Well we may feel happy; we may not. But irrespective of how we feel those who mock God’s ways are like chaff. And that will be visible on, and after, the day of judgement. And irrespective of how we feel, those who drink up God’s instruction are like fruitful green-leaved, prosperous trees.

So we mustn’t hide behind false comfort – this Psalm warns us of that. But at the same time we can take real comfort here. If we are those who drink up God’s take on life, we are like those fruitful trees – whether life seems that way or not. There is real comfort here for us.

And the reason why the world works this wya, the reason why real happiness is to be found in this way, is God. Did you notice that God didn’t really get a mention until verse 6 (until a mention in passing in verse 2). Then verse 6 draws the curtain back, and shows what is going on behind the scenes.

And we see that there is a God, who knows his people, but who leaves those who don’t want to know him to perish. He watches over, he cares about, he cherishes, hugs – even, his own people. But the path that the wicked are on goes over a cliff, and God doesn’t stop them following their path.

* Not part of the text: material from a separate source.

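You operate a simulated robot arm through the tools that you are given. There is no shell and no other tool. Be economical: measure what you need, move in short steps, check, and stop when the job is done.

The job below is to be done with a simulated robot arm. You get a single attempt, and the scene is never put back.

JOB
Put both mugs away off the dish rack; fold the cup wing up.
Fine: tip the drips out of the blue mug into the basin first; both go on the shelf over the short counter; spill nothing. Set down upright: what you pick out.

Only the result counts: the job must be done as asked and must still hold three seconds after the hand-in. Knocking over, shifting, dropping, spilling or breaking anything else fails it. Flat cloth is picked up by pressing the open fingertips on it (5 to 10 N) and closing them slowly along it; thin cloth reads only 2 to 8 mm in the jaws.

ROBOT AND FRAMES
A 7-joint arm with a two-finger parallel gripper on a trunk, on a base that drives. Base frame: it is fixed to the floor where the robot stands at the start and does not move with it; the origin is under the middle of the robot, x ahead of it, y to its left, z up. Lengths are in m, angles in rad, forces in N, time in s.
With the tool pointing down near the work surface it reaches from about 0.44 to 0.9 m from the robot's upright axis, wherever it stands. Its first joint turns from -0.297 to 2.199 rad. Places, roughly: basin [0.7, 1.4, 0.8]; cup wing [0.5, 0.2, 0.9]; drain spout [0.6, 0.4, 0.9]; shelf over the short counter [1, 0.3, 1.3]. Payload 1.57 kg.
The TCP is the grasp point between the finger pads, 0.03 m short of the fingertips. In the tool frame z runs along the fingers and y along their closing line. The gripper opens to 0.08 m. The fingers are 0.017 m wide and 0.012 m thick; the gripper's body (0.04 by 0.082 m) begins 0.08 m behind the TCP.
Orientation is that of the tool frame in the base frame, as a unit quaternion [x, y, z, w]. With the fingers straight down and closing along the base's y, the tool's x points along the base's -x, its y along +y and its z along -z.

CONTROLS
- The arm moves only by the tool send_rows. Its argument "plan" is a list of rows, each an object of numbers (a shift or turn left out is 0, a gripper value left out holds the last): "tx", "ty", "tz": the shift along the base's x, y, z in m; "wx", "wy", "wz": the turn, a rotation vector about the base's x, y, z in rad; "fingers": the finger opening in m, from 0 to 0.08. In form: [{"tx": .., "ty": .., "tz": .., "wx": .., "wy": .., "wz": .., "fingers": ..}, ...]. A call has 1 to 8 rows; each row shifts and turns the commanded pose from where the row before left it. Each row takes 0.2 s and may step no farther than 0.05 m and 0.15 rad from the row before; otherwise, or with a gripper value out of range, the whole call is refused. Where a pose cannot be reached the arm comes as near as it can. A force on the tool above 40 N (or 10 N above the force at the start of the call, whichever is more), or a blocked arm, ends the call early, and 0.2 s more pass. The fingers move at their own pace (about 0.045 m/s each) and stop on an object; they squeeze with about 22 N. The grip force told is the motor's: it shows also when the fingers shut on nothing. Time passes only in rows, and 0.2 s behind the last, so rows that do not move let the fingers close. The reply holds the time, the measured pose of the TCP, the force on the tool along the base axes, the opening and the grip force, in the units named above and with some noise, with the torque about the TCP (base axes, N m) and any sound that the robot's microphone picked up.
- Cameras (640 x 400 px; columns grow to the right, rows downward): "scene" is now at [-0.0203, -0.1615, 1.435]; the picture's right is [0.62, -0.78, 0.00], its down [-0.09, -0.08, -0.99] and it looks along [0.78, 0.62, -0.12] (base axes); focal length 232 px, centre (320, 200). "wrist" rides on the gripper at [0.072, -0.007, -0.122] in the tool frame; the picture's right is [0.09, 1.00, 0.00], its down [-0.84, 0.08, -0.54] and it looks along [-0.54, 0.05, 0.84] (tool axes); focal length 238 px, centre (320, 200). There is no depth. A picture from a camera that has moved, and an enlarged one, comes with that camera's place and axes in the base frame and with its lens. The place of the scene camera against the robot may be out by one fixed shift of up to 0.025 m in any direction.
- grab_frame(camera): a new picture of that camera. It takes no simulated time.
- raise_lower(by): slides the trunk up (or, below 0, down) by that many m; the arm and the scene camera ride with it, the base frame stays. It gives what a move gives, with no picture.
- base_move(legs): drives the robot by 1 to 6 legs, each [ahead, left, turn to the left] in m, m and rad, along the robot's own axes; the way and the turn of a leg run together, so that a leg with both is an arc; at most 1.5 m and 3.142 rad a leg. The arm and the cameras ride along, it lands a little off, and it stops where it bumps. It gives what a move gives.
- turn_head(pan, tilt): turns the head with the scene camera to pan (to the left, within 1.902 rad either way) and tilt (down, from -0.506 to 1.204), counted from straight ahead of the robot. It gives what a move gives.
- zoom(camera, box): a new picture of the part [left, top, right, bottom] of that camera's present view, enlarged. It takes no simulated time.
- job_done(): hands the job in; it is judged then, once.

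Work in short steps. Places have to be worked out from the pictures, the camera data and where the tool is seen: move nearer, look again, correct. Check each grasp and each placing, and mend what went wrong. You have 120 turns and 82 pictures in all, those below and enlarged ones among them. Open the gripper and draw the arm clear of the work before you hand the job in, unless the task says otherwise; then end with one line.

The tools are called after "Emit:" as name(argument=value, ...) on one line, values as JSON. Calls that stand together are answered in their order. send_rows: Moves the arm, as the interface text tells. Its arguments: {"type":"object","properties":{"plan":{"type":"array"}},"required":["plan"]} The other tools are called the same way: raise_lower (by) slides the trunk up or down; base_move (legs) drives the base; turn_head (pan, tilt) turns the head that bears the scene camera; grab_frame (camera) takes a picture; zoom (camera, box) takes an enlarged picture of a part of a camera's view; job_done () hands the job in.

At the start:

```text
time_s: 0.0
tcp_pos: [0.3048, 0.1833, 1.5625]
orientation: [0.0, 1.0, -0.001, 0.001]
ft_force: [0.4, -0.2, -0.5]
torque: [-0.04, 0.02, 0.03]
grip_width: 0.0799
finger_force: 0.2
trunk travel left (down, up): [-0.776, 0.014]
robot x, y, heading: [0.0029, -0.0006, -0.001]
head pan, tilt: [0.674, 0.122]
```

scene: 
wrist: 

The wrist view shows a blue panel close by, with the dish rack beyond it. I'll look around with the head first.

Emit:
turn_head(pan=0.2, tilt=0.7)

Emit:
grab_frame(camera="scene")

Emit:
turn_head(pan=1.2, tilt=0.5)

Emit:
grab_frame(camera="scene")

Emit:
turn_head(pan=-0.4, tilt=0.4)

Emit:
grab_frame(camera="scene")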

So if you want the secret of true and lasting happiness, don’t read Cosmo, or FHM, or any of those other magazines. Don’t read them because they won’t tell you where to find true happiness – Psalm 1 tells us that. Don’t read them because they are the advice of those who have no time for God, and that advice is fatal.

Instead, get into the Bible. Learn to love it. Dwell on it. Dwell in it. Because it’s the Bible that introduces us to Jesus, and he is the man the Psalm is talking about. He is the stream of water that makes the tree fruitful. He is the tree into which we are grafted. He is the judge who will sift every human being.

The whole world revolves around Jesus. So learn to love his instruction, and be like the tree, not the chaff.